Signal support for the legitimacy of the government to rebel factions and regional actors.
Ongoing arms imports embargo on non-governmental entities, travel ban, and asset freeze.
Sanctions were imposed for a limited time period (9 months – 1 year) and periodically renewed. Sanctions Committee and Group of Experts in place. Designation criteria were specified and targets designated (maximum number of designees during the episode – 20 individual designees, 6 entities). Enforcement authorities specified, PKO had enforcement role.
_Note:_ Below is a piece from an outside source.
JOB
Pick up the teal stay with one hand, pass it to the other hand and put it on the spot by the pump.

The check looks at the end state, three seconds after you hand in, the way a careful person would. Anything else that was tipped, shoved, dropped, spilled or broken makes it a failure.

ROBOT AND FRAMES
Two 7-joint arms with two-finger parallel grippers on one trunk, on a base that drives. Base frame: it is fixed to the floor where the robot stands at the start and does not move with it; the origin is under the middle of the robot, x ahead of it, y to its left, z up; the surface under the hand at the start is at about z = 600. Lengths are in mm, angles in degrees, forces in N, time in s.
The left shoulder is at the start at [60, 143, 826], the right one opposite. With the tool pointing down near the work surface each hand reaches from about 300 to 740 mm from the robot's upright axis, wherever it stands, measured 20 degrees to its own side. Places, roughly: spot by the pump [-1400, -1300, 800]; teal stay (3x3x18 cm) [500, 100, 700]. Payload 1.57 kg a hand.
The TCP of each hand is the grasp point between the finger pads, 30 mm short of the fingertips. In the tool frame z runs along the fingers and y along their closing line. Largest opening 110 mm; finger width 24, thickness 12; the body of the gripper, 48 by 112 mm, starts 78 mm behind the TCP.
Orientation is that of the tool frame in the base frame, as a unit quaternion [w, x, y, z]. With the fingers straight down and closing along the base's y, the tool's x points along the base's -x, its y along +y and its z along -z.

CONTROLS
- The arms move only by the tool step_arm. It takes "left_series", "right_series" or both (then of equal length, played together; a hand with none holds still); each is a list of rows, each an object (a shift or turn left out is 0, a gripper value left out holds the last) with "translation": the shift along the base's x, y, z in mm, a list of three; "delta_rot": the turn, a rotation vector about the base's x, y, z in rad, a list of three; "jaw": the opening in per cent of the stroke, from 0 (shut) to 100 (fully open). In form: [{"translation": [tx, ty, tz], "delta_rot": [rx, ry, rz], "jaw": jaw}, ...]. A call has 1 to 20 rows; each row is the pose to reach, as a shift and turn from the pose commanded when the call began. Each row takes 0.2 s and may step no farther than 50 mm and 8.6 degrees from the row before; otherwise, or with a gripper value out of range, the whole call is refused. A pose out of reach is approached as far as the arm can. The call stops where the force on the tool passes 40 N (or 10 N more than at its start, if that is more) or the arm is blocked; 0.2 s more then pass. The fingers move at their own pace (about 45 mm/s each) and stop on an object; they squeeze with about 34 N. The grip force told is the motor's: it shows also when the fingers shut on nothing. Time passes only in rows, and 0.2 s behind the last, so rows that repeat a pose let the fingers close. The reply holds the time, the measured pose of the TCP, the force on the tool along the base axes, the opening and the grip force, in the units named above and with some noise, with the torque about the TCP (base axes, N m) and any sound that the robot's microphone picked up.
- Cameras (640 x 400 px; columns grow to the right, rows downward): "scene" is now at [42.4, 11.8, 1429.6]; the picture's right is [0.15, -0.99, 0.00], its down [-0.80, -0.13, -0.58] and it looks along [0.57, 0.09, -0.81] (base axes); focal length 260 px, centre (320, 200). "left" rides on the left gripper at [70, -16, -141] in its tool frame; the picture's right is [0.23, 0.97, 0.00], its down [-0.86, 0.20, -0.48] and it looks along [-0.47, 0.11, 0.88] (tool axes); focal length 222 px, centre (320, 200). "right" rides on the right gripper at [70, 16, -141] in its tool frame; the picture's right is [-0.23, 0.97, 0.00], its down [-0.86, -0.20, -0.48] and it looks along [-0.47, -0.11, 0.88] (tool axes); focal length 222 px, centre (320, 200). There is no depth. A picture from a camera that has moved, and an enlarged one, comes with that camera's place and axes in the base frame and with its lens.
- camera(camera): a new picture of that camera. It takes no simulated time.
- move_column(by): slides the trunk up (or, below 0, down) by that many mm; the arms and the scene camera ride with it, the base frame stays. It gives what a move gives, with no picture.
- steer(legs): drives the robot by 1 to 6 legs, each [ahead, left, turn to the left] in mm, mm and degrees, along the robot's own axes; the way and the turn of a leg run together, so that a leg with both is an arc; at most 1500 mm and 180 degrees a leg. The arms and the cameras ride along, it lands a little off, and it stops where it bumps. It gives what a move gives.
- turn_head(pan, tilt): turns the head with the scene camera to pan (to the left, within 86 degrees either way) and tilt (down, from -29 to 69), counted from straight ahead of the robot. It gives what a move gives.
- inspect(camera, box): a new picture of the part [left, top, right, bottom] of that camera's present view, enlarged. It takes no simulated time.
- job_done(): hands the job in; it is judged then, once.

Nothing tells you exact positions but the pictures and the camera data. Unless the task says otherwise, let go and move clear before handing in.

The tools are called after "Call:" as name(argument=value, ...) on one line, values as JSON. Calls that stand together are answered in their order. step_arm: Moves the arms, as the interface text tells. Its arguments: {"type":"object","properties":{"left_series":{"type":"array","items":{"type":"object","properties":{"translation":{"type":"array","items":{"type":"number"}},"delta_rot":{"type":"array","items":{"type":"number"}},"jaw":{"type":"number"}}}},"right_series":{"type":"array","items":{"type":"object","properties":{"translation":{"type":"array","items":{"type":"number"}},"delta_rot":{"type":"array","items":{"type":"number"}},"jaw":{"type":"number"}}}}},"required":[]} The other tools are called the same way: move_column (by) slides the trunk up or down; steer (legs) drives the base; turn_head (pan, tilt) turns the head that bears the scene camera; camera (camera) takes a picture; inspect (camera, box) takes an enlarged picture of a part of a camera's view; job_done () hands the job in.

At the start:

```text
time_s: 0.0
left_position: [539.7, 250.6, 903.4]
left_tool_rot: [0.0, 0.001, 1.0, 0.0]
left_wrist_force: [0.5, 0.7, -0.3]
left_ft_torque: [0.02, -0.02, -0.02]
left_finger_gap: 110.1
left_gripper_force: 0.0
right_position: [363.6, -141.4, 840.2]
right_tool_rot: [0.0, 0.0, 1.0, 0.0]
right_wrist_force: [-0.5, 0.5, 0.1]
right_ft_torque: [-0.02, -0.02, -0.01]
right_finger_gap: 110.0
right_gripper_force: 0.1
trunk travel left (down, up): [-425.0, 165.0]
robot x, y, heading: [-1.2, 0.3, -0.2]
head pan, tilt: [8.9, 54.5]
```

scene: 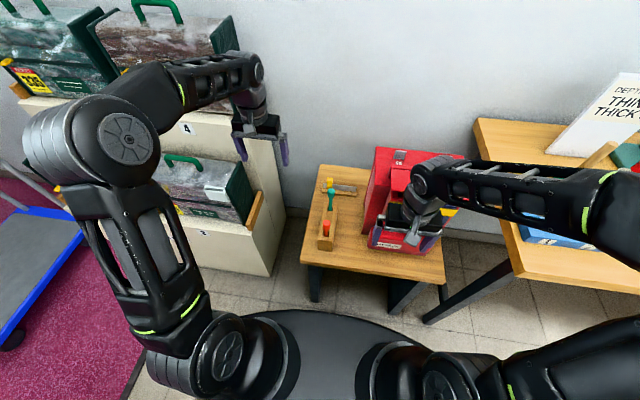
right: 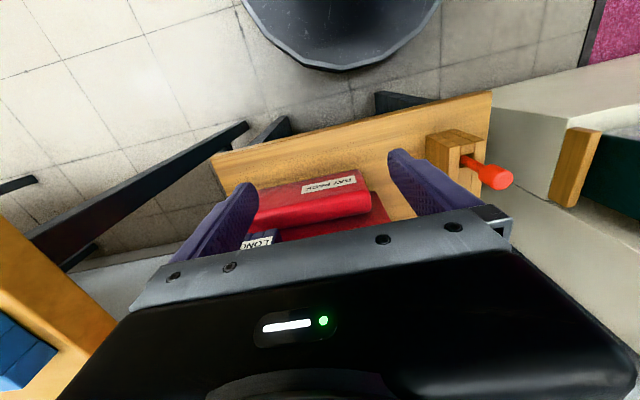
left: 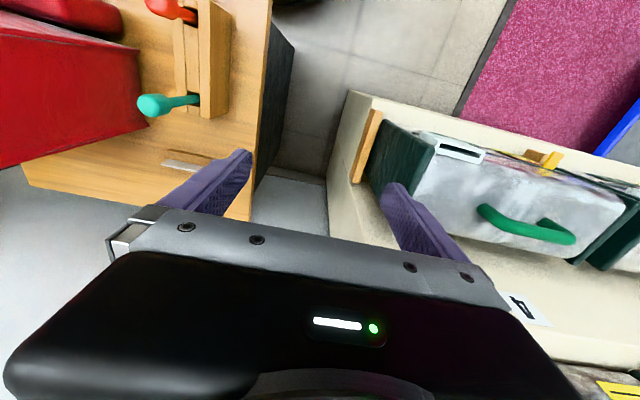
Some combatants began to negotiate a ceasefire and sign agreements (following joint DRC/Rwanda military operations against them), but others who were integrated became renegade DRC army forces within the region; some of the relevant neighboring countries (Rwanda) began cooperating with the DRC government.
ICC prosecutions, diplomatic pressure on Rwanda, arrests of belligerents from the FDLR in Germany and France, and use of force appeared more important than sanctions.
Integration and renaming indicated a change of strategy for some groups, and some pushed out of resource rich areas (the Governor of North Kivu did not allow planes to leave with resources or to land with weapons); Rwandan joint operations with DRC resulted in arrest of Nkunda and weakening of rebel forces.
Sanctions triggered a political process through donors who put pressure on Rwanda (naming and shaming were critical during this episode), but the final outcome cannot be attributed to the sanctions alone, but to other factors, particularly the military offensives.
Many combatants appeared to respond to the DDR process by abandoning militia groups, but poor integration of rebel forces into the armed forces of the DRC (which legitimates them) limited the overall effect.
Military offensives and arrest or capture of key rebel leaders appeared more significant than sanctions.
Strengthening of authoritarian rule, resource diversion, increase in corruption and criminality.